This is from Pipeline Press at Mortgage News Daily:
In an interesting move, in May Bank of America will repurchase $330 million of home loans from Freddie Mac “after flaws were found in how they were created.” In a story from Bloomberg, the facts seem to be that the payments on the “vast majority” of the loans are current but that BofA agreed to the refunds “because the valuation method used at origination did not meet the investor’s technical requirements.” Freddie Mac and Bank of America announced a $1.28 billion settlement in January 2011 over bad loans sold through 2008 by Countrywide. Bank of America’s backlog of pending demands for refunds on soured loans reached a record $16.1 billion in the first quarter as a dispute deepened between the bank and Fannie Mae. Fannie stopped accepting new loans from Bank of America in January.
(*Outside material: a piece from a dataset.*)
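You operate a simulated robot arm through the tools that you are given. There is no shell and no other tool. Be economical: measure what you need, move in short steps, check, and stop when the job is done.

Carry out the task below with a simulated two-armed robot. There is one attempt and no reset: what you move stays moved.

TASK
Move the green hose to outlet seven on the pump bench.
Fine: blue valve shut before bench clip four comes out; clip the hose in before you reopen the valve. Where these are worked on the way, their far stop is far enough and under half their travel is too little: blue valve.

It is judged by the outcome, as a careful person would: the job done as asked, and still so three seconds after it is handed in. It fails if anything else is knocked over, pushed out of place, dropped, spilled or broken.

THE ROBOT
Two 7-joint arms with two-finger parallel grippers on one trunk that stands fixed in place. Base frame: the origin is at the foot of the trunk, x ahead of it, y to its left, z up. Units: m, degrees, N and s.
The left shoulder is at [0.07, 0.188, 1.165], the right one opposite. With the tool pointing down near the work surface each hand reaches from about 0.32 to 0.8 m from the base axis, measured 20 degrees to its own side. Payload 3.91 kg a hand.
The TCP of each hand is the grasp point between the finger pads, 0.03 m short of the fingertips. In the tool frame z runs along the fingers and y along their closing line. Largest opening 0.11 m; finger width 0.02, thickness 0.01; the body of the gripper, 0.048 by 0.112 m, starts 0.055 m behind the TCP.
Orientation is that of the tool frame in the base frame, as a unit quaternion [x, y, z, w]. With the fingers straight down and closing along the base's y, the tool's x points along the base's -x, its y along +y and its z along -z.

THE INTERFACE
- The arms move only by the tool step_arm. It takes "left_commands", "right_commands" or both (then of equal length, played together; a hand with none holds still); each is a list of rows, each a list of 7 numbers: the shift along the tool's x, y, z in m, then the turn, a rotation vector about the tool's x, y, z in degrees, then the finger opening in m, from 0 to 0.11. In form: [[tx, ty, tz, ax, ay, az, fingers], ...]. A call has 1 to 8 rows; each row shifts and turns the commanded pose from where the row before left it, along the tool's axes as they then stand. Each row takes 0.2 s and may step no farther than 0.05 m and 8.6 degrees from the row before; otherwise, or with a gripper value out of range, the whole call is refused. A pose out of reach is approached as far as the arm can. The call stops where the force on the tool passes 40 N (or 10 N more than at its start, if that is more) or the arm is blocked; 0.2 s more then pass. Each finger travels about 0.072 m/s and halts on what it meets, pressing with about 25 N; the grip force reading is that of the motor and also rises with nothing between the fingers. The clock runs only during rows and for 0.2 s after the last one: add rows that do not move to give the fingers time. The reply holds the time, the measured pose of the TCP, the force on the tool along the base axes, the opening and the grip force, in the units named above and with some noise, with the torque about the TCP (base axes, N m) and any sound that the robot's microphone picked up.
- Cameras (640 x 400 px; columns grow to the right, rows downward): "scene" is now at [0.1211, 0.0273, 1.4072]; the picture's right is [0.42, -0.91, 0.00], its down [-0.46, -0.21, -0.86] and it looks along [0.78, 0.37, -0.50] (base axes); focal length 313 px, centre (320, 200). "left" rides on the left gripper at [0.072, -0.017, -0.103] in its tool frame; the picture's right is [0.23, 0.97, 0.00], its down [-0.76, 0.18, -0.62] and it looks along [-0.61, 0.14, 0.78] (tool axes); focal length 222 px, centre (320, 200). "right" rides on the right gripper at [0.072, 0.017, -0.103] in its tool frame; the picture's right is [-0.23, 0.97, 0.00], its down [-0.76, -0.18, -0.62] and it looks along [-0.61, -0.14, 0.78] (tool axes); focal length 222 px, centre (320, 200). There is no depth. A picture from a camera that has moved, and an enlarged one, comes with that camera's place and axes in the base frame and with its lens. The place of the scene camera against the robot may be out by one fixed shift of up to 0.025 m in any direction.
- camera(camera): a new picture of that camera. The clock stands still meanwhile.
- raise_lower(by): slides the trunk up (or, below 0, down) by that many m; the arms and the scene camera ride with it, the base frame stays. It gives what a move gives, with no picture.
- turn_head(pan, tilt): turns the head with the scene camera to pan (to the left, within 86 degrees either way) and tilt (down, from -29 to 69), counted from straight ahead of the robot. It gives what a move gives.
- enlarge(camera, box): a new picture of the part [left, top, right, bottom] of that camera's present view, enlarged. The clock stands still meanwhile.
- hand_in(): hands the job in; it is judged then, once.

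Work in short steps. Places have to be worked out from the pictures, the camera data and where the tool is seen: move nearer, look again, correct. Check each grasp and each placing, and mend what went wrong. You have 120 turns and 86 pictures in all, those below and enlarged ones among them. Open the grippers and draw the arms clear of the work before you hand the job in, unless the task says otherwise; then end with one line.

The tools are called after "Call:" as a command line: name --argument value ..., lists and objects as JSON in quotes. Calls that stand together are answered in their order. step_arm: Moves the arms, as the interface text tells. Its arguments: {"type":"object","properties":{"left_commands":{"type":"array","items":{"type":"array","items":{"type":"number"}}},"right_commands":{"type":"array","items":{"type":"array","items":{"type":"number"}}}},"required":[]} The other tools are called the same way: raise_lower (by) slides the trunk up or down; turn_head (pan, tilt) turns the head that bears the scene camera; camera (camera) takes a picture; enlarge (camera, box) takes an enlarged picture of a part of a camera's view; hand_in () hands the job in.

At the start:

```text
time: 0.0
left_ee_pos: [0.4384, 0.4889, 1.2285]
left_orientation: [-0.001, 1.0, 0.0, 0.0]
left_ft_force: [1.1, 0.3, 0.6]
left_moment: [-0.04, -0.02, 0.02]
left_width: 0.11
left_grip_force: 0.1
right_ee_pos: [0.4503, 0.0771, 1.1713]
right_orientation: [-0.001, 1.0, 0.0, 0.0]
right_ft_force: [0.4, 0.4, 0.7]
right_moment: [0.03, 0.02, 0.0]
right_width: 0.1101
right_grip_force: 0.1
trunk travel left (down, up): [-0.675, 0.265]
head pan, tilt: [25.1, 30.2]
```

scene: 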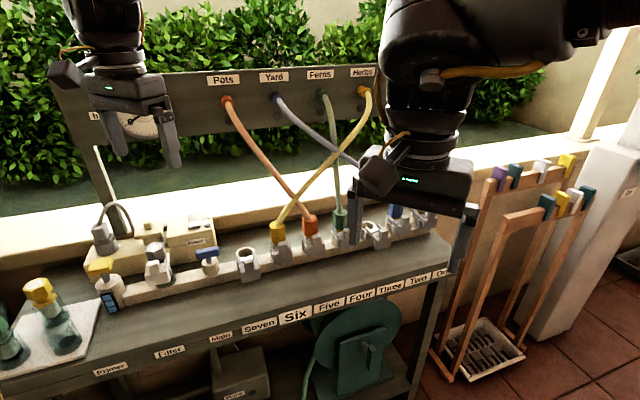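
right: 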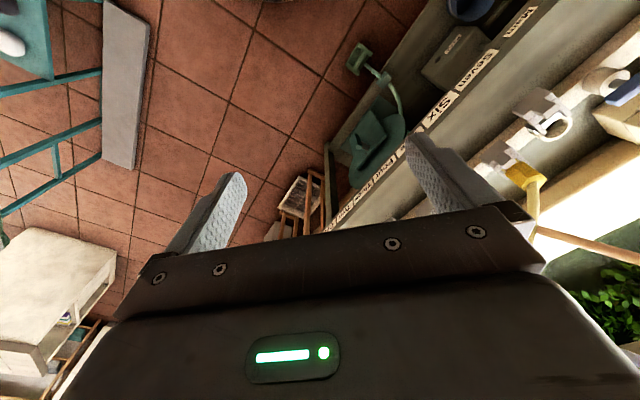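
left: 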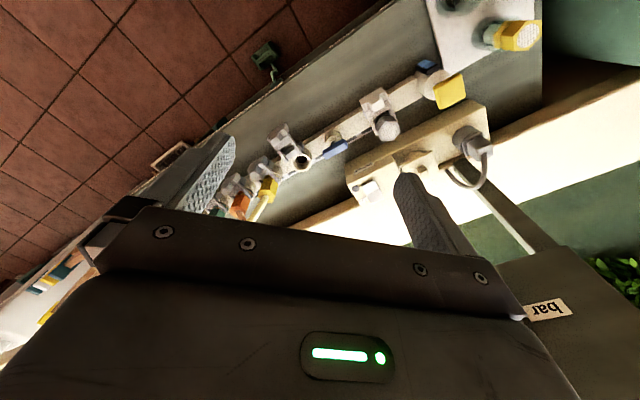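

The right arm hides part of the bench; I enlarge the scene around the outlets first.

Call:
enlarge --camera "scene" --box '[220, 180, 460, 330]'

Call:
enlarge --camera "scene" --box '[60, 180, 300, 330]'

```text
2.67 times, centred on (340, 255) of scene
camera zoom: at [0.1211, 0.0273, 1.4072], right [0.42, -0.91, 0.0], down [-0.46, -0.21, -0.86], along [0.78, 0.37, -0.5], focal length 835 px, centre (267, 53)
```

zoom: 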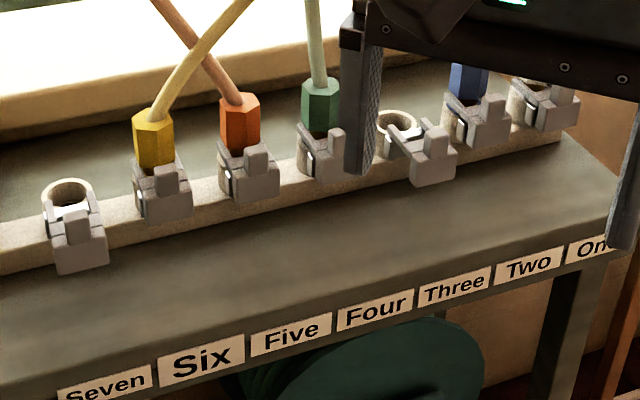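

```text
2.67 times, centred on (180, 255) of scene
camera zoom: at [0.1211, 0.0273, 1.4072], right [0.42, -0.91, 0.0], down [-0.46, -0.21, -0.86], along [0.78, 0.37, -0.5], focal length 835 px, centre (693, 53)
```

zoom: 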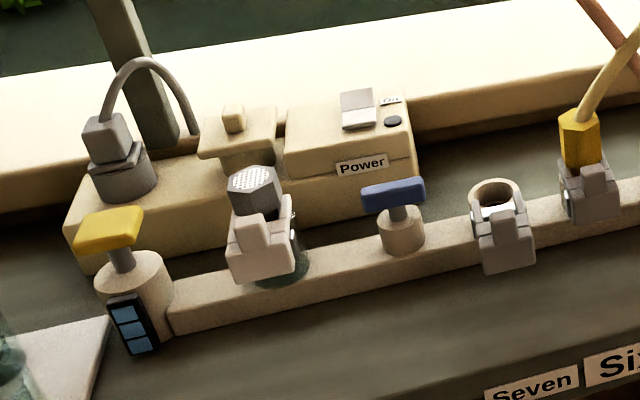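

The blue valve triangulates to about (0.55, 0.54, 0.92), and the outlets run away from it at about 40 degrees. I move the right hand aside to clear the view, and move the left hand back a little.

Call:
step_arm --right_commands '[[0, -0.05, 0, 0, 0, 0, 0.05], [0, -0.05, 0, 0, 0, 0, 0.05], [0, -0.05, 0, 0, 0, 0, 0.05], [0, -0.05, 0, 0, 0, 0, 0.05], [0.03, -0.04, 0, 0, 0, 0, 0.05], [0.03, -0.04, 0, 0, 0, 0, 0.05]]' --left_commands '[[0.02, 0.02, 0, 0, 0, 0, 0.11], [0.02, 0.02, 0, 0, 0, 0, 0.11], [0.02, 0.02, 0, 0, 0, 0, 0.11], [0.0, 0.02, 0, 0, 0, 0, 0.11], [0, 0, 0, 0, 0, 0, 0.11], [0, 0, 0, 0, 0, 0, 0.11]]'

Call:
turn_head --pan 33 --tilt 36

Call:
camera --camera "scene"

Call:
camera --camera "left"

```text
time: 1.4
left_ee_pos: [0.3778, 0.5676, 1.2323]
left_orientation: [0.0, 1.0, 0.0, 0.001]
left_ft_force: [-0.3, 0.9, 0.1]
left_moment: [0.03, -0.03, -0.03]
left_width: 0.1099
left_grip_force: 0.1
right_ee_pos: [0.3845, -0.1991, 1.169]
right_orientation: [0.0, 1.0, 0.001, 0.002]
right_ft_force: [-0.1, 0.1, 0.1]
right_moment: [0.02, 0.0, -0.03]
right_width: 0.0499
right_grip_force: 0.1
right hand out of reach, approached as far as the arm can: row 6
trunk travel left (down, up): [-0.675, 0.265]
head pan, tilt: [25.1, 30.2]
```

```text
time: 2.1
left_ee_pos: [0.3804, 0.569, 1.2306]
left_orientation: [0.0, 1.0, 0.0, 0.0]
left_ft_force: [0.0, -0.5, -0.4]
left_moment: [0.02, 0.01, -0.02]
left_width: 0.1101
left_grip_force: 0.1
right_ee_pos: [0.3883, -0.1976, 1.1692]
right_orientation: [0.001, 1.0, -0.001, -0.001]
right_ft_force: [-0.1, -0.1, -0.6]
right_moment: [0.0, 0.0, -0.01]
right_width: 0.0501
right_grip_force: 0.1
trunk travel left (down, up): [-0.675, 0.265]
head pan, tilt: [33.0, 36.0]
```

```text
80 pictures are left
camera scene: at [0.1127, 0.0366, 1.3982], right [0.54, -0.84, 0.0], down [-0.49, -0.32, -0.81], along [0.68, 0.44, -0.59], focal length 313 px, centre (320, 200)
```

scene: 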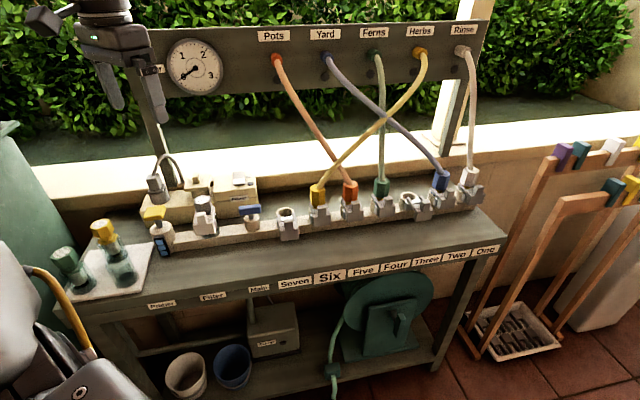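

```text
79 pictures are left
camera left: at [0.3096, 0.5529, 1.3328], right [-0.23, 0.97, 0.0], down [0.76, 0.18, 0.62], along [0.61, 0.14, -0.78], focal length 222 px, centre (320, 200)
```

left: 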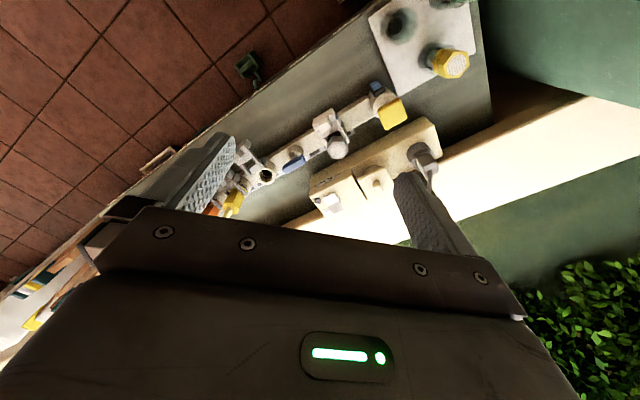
From an investor’s viewpoint, this is an interesting development. Freddie provided a list of pools for which the share of balance to be bought-out exceeded 5%. These pools represent a total outstanding balance of $1.3 billion and the net buyouts on these pools add up to $330 million. Further, the affected pools were mostly issued in 2010 and 2011, the pools are originated entirely by Bank of America, and the buyouts span 30-yr, 20-yr, 15-yr, as well as ARMs. Freddie Mac had mentioned a change in its rep and warranty sampling methodology in its latest Q1 filing, and Barclays Capital suspects these rep and warranty buyouts may be related to its new sampling system. Barclays points out that the buyout does raise some questions. “1) If these are rep and warranty repurchases on post HARP loans originated under a fairly tight underwriting regime, then they will generate concerns around buyouts on newly originated loans. This will especially true for higher SATO and HARP loans. 2) Though this round appears to be entirely targeted at Bank of America issued pools, it is unclear if other originators are being targeted. 3) It is also unclear if this is a one time-issue or a process that will be revisited at some regular interval. 4) Another concern would be whether similar buyouts are being considered or being implemented at Fannie Mae.